The City, the Church, and the Future

City to City Europe held a  conference in Paris in October with over 500 in attendance from dozens of countries. Besides me, one of the other speakers was Professor Grace Davie, emeritus professor of sociology at the University of Exeter in Great Britain. Professor Davie’s lecture on “Religion in Modern Europe” was a great encouragement to European Christian leaders who are incessantly told that religion on their continent is dying out and that a Christian mission there is a hopeless cause. I think it also should be encouraging to us here in New York City. 

She explained that for centuries in Europe religion had been inherited — that is, most people were born into their church and remained a member of it unless they did something quite drastic to end the association. Most European countries had one national church that was a part of the racial-national identity. So if you were Polish you were Catholic, if you were Swedish you were Lutheran, if you were Scottish you were Presbyterian. We could add that in past times even in the US, where there has never been one dominant church, you were not considered a good American unless you went to a church of some kind. 

It is this inherited religion that is declining rapidly, especially in Europe. Our late modern culture is marked by what Robert Bellah called expressive individualism — the belief that identity comes through self-expression, through discovering one’s most authentic desires and being free to be one’s authentic self. This powerful belief has weakened all institutions in society, not only the church, because it insists that no external authority has any right to tell the individual what is right and wrong or how to live. Because of this individualism, the numbers of people in Europe who go to church and who identify as Christians are declining. Those figures are also declining in North America, because even here inherited religion is losing its influence.

However, Davie pointed out that this is by no means the whole picture. Yes, “nominal” or inherited Christianity is declining. This is why overall fewer people attend or belong to churches. On the other hand, against all expectations, even in Europe other forms of Christian faith have grown and re-entered public life. One reason for this is the influx of Christians from the global South. In China, Africa and other places in the world, Christianity is growing rapidly as those societies are modernizing. As people immigrate to Europe and the U.S. from Africa, Latin America, and Asia, they plant new churches or strengthen other churches that are growing and reaching Europeans as well. 

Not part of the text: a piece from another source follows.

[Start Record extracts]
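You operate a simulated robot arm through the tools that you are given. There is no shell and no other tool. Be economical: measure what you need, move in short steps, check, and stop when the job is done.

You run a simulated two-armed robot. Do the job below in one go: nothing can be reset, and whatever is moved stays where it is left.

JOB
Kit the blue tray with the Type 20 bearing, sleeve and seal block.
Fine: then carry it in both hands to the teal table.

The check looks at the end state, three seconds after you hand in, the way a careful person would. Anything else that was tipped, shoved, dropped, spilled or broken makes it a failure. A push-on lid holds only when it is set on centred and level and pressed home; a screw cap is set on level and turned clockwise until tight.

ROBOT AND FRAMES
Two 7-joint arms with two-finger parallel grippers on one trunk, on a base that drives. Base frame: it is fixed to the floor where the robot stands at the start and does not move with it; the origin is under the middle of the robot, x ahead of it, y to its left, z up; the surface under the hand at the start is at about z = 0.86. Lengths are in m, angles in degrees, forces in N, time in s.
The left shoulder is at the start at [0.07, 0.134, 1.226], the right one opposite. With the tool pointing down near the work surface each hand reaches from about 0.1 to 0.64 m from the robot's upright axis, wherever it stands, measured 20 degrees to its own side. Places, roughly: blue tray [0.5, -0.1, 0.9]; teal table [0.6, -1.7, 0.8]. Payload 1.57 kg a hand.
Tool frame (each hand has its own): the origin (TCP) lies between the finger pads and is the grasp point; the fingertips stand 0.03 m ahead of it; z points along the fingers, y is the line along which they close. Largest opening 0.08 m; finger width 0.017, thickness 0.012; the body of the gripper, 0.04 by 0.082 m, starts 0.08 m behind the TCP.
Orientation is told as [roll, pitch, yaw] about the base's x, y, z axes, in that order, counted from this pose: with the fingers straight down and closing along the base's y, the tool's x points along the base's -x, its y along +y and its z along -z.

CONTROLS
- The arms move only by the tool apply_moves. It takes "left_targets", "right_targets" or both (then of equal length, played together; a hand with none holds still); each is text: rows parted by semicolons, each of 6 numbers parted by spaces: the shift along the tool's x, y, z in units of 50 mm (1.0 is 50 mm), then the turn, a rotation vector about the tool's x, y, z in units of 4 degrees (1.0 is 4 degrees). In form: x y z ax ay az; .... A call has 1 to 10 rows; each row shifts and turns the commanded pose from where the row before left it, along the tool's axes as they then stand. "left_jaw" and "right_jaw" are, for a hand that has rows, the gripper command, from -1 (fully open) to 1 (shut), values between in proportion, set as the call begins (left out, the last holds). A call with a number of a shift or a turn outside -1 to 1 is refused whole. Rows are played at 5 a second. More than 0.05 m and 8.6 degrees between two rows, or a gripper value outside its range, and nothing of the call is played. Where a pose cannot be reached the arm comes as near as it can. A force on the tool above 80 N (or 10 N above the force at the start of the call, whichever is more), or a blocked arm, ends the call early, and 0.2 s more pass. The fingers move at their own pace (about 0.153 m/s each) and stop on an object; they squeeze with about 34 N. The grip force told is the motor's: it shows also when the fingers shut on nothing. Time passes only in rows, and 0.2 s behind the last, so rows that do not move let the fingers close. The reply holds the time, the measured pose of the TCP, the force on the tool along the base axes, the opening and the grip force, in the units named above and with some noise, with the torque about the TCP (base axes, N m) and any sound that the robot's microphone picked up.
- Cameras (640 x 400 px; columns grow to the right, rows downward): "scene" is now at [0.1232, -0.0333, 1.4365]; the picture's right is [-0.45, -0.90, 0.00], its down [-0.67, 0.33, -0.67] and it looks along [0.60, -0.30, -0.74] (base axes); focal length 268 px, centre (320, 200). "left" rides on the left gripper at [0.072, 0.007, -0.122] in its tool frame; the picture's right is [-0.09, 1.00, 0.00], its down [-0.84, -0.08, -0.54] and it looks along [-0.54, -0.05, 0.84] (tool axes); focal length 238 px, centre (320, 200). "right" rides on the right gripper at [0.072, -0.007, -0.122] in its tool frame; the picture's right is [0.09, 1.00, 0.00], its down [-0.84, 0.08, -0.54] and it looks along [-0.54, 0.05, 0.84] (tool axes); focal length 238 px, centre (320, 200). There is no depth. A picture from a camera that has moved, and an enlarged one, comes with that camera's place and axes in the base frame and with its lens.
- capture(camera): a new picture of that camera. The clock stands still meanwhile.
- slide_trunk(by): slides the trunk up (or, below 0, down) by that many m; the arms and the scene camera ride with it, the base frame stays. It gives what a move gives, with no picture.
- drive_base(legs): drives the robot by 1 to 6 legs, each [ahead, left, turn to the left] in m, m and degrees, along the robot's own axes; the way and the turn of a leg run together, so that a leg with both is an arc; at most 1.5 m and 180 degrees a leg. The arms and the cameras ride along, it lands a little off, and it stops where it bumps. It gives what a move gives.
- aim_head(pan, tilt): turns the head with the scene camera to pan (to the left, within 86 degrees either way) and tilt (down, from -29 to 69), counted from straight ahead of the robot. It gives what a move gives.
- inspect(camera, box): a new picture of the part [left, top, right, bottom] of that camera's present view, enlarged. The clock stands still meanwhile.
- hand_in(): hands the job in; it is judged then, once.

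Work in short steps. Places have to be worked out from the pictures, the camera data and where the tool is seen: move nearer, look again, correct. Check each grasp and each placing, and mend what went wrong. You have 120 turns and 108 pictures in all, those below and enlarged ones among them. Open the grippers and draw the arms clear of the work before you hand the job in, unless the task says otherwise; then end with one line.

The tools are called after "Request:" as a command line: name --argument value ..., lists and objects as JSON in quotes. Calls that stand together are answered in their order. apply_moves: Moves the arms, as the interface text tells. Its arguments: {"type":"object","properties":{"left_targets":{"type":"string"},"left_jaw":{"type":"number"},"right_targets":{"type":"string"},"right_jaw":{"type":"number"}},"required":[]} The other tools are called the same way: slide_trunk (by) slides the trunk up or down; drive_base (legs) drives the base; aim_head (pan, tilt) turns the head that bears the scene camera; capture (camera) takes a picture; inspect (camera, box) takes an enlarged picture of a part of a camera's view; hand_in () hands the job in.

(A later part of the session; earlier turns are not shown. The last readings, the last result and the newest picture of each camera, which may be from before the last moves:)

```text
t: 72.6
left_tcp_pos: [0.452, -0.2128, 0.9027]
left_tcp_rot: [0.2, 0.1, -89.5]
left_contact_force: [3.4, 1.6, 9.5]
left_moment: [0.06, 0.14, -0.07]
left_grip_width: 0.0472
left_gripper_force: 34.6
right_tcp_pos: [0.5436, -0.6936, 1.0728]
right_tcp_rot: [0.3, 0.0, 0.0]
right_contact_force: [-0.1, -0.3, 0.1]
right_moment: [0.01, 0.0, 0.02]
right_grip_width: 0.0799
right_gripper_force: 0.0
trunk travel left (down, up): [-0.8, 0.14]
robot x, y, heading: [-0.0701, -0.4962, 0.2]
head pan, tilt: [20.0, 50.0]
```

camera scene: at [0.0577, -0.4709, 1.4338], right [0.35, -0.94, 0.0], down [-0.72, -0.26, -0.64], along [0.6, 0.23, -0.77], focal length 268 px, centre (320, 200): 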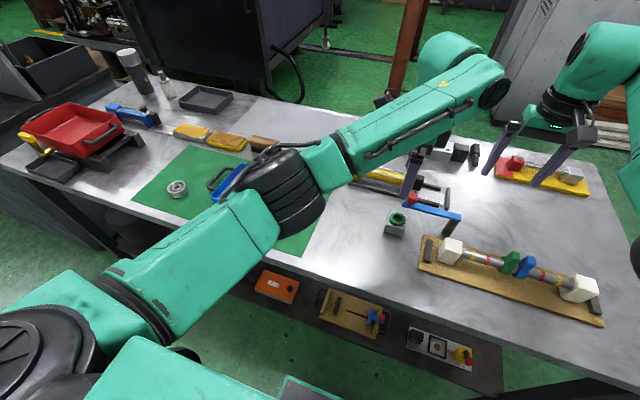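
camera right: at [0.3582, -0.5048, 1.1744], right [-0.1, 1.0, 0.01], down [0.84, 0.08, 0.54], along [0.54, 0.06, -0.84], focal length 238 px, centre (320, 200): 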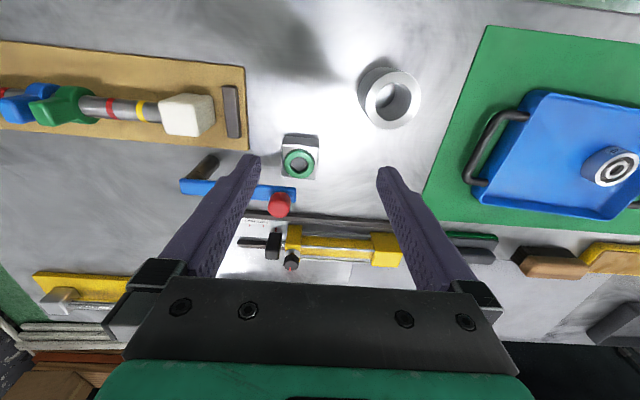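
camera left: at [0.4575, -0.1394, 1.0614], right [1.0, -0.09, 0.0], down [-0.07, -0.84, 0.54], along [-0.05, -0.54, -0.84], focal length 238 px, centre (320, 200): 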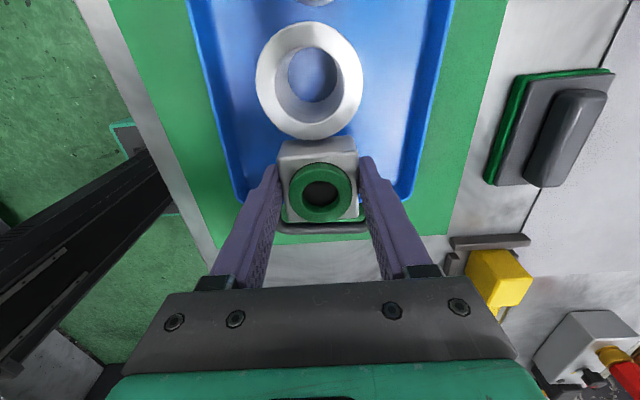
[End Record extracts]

Why? Because while inherited religion will decline in the modern age, religion that is chosen need not do so. The growing Christian churches are evangelical and Pentecostal and they emphasize the biblical call to “choose this day whom you will serve” (Joshua 24:15) and the biblical teaching that we must confess our own faith, not the merely go along with the choices of our family or community (Ezekiel 18). These churches teach that nominal, formal religion is not enough, that there must be a radical, inward conversion (Deuteronomy 30:6; Jeremiah 9:25; Romans 2:29). Christianity that highlights these important biblical concepts and lifts up heart-changing personal faith can reach many contemporary people. 

Davie, drawing on her sociology background, also observed that it is in cities that much of the religious growth can be seen in western societies. While cities, she says, have in the past been seen as the “beacons of a more irreligious future” now it is in the cities that religion in general and Christianity in particular is thriving, because they are more multi-ethnic and globalized and because “new forms of religion” that reach out to modern people are being deployed there. (Davie added, for example, that London is now has more growing churches than anywhere else in Great Britain.)

In short, in the western world — including North America — our societies are becoming both more secular and more religious at the same time, and this is, as Davie says, “a challenging combination.” The reality is neither that belief in God is inevitably disappearing, nor that in some simplistic way “God is back.” Davie says that the religious landscape is now “paradoxical.” What is going away is inherited, institutionalized Christianity — what many would call “nominal Christianity.” Yet new patterns of orthodox Christian faith (and of other religions) are growing too. Contrary to the confident predictions of its death, religious faith “is an increasing presence in the modern world order.” 

Grace Davies’ message is both exciting and challenging for Christians in cities today. It means that we should expect increasing skepticism and perhaps greater opposition. Gone is that great “canopy” of nominal Christians who were not personally devout but who thought religion was a good thing and important for society — and who were not very difficult to draw into Christian churches. On the other hand, contemporary people have the same intuitions of God and sin and spiritual longings for love, meaning, and grace that their ancestors did. People will hear the same message and some say, “You are mad!” (Acts 26:24) while others will be cut to the heart and ask, “What shall we do?” (Acts 2:37).